# [PAGE EXTRACT]
------------------------------------------------------------
The false dichotomy of the election constructs an equally false narrative of the country and forces it in one of two directions that I’m still pretty sure most voters don’t want to go in—a choice that seems, for moderates, to be the ultimate devil vs. deep blue sea. As someone who lived in his Congressional district years ago, and who has close friends in Ohio, trust me: when John Kasich appears moderate, you know it’s trouble. Meanwhile, a former first lady and a Jewish, self-proclaimed socialist are vying for the White House with no other competition from their party. No matter what you think of either of them, that should be holy-Christ quality stuff on any number of levels. Instead, the circus of the GOP makes the Democrats seem dull.

That’s a problem. It’s terminal velocity, the phenomenon in which, no matter how far above the speed limit you’re going, at some point, you get so used to the recklessness and so confident in your ability to handle it that it doesn’t seem like too big a deal to push the needle a little farther, until you lose control.

I’m not saying the candidates on either side are reckless—though I think some of them are. I’m saying that while both sides have found candidates who ignite and engage a part of the electorate that has never felt so well-represented before, that galvanizing force, played out over and over again in media, makes everyone who isn’t that extreme feel like they’re either unrecognized or missing the boat. It’s a recipe for disenfranchisement, and disenfranchisement is why you stop voting, and that’s how you get ignored. The fascination at the political process has been replaced by a frenzy over the maddest parts of it—so much so that the nation seems to have forgotten completely that these people will have to actually govern if we put them in the White House.

The presidency has become a cult of personality  and a receptacle for derision that has reduced it, effectively, to nothing more than a figurehead position. Technically, this can be “blamed” on CBS News and the Washington Post with the Vietnam War and the Watergate scandal… but who could blame Walter Cronkite for telling the nation what he saw, and who could blame Woodward & Berntsein for exposing what their dogged reporting uncovered? Still, those two significantly historic moments in a time of an increasingly global mass media were the beginning of the end for president-worship. Scholars, historians, and journalists generally agree that this was when the presidency was demystified, when the people came to see the humanity of the office and the fallibility of the office-holder.

In the American political system, Congress is where the true power is. When Congress is the only place where things can get done, and the president is a person who a large percentage of Congress will not abide, intractability is sure to follow. Regardless of the positions of the presidential candidates I’m about to name, If you think the last seven years have been bad, you don’t want to see four under Trump, Cruz, Rubio or Sanders. If you think the rest represent the status quo, you almost can’t bear to see the next four under anyone but one of those four, because it seems like the only way anything will change at all is if the highest elected official in the country forces it to happen.

But here’s the thing: The last seven years have shown us that, no matter what we think of what he tried to force, the highest elected official in the country could not make it happen. If we liked him, we believed he was trying to do what was right for the country and was thwarted at every turn. If we didn’t like him, we believed he was creating a national nightmare like nothing we had ever seen, and we were relieved it didn’t go any farther than it had managed to go, which was still too far for us.

Think about the candidates right now and whether there’s a single one of them who won’t match that same description in four years.
------------------------------------------------------------
# [SOURCE MATERIAL]
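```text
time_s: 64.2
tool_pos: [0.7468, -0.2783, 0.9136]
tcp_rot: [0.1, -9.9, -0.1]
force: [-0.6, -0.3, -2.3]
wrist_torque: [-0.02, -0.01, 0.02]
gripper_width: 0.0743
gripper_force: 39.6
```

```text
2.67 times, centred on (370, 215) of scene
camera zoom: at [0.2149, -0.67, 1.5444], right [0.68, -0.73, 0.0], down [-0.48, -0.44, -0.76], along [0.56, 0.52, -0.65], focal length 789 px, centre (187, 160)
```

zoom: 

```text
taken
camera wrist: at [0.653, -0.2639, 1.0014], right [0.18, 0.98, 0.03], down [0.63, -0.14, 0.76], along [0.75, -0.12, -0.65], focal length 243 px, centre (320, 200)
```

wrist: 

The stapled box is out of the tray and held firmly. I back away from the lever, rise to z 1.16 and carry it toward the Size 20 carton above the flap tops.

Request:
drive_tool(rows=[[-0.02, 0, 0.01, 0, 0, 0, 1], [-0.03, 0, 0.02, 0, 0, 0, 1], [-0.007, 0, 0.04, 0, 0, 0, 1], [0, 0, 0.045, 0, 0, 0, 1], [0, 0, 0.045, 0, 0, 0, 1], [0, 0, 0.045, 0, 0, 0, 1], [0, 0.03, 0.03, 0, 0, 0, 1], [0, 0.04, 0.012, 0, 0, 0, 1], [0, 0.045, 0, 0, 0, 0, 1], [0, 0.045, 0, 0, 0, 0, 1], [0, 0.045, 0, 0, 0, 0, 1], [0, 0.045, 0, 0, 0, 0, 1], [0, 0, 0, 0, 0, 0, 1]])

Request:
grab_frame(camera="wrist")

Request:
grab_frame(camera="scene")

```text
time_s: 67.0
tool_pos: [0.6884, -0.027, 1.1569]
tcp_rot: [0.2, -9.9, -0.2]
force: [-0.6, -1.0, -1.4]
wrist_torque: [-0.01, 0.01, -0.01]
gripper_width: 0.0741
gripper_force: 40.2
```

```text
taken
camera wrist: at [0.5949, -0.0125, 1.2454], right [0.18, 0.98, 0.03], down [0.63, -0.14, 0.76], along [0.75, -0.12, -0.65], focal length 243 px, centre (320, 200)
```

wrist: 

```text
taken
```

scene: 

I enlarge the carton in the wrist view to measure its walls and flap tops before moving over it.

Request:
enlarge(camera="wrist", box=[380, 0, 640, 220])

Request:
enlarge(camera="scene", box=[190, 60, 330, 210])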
------------------------------------------------------------
# [TASK LIST]
1 – Give the stretch of the page extract that starts with "In the American" and ends with "it to happen.", unchanged.
2 – Continue the page extract that opens with "The false dichotomy".

# [SET OF ANSWERS]
1 –
In the American political system, Congress is where the true power is. When Congress is the only place where things can get done, and the president is a person who a large percentage of Congress will not abide, intractability is sure to follow. Regardless of the positions of the presidential candidates I’m about to name, If you think the last seven years have been bad, you don’t want to see four under Trump, Cruz, Rubio or Sanders. If you think the rest represent the status quo, you almost can’t bear to see the next four under anyone but one of those four, because it seems like the only way anything will change at all is if the highest elected official in the country forces it to happen.

2 –
Here’s part of what’s doing moderates wrong: “Moderate” has been conflated with “establishment,” creating another false narrative. What does “moderate” mean? Middle. Not extreme. Relatively reasonable, but generally dispassionate. What does “establishment” mean? Old Guard, right? The same people doing the same things, not taking us anywhere. It’s assigned without regard to reason or passion. It’s just normative. Well, Sanders has been a senator for 16 years. He’s more establishment than literally anybody in the GOP field except Kasich. He’s more establishment than Obama. By some definitions, he’s more establishment than Clinton. It’s not necessarily that the majority of American citizens don’t want reasonable individuals in government. It’s that they’re tired of us getting nowhere because the definition of insanity keeps playing itself out in Washington. So, from a purely academic perspective, Trump, Cruz, Carson and Rubio are legitimate anti-establishment and un-moderate candidates. Sanders is just un-moderate. Jeb! is anti-establishment from a federal government perspective (despite being related to the establishment). Clinton is probably more moderate than we think, and her establishmentism is harder to parse.

You might be able to tell at this point that I believe that if there’s a presidential candidate who truly represents what you want to see happening in the country, what’s required for you to see the change you want is to see it represented in a significant percentage in Congress. Right now, that doesn’t exist for most of the candidates we’re considering.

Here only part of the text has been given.